The White Album includes one of the best food songs ever -- Savoy Truffle. The song is about a box of sweets. The sweetest one of all was the Savoy Truffle:

"Creme tangerine and Montelimar
A ginger sling with a pineaple heart
A coffee dessert--yes you know its good news
But you'll have to have them all pulled out
Afte the Savoy Truffle."

Yet no one knows what a Savoy Truffle is.

Starting in mid-October, Houston's top pastry chefs will be serving their own imaginings of the Savoy Truffle in their restaurants. You can try them there, or you can try them all at the concert on November 16. Restaurants include: Catalan, Gravitas, Ibiza, Mark's, Tenacity, Bouchon's at La Torretta Del Lago and Voice -- many of my favorite restaurants.

Details are here. (Disclaimer -- I was a bit of an advisor on this project.)

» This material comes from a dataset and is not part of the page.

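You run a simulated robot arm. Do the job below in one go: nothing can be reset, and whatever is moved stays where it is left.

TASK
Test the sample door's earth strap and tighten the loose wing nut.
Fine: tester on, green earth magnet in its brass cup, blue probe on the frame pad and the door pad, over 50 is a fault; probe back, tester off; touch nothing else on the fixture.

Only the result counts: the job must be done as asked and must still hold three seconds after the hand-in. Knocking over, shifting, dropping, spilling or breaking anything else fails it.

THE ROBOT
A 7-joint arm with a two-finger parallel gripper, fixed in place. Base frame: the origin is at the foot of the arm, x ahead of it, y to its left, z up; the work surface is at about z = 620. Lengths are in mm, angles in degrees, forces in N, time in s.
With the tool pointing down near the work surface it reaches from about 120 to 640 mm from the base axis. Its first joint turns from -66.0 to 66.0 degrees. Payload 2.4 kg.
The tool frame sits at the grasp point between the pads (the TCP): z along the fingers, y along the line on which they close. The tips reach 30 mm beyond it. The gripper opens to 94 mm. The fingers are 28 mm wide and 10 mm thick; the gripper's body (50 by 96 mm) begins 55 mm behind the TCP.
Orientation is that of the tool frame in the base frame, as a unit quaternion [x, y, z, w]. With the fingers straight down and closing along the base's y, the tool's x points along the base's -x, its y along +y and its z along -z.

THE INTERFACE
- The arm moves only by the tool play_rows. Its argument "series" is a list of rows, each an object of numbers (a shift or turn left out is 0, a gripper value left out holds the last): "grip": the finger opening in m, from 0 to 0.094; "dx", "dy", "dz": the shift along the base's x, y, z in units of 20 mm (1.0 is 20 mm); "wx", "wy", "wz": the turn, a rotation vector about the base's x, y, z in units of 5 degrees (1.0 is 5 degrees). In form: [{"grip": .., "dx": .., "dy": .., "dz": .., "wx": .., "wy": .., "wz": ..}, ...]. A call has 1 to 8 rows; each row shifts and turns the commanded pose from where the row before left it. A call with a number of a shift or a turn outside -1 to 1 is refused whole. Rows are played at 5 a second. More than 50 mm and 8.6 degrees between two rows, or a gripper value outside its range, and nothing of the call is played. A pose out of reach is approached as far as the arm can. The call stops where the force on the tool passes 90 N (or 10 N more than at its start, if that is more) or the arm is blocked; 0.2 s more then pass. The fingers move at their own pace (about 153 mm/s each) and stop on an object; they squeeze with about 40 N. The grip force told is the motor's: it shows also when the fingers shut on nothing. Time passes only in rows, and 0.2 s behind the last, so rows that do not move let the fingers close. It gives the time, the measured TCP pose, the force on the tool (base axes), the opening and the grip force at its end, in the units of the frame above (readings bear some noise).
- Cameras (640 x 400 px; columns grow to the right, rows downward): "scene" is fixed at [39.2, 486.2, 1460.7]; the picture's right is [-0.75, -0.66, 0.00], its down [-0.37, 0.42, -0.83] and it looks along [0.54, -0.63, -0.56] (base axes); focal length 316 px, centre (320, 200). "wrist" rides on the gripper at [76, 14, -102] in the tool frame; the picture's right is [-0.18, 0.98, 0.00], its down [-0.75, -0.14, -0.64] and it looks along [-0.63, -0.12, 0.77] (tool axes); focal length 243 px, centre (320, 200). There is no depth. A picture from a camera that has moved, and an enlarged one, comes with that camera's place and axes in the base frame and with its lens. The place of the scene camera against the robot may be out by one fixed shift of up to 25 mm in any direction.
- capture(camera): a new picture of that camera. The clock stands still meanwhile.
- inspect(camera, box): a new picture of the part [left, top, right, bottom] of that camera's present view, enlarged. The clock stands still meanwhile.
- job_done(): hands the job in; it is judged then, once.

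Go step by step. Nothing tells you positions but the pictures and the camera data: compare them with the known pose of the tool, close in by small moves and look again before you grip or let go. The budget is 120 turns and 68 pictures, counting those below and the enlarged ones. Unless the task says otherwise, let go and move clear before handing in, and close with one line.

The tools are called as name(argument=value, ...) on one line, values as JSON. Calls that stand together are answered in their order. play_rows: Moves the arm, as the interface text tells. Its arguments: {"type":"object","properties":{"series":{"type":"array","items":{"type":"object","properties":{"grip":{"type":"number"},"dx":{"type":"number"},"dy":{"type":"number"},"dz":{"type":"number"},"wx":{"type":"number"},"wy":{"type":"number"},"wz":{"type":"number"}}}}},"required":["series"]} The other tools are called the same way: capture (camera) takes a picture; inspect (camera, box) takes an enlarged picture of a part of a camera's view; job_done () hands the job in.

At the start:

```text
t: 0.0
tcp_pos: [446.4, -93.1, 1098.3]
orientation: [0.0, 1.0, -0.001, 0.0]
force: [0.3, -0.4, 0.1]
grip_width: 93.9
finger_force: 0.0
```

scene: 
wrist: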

2: A second (and third), even better, miracle berry party

The Houston Chowhounds are having a second Miracle Berry Flavor Tripping Party at the St. Arnold Brewery on November 7 from 6:30 to 8:30. A third party is set for November 23 from 5 to 7.

In an earlier post, I explained miracle berries make sour and bitter foods taste sweet. At the last party, the berries may not have profoundly changee the flavor of every food. But they did make raw lemons and limes taste like candy.

A $35 ticket includes 1 miracle berry, a banquet of foods, and all the St. Arnold's beer you can safely drink. The beer alone makes this one worth it.

There's a very good cause too: A portion of the proceeds will benefit the Koonce Family Benefit Fund, set up for James and Katherine Koonce who were injured in the Brennan's fire.

At the party, you also can buy copies of Fearless Critic's Houston Restaurant Guide, plus The Wine Trials. Fearless Critic is donating a portion of sales to the Koonce fund.

Tickets are available here. I hear only 25 tickets remain for the first date.


I have been too busy to post much lately, but I hope to post soon about great experiences Kubo's, Sasaki, and Teppay.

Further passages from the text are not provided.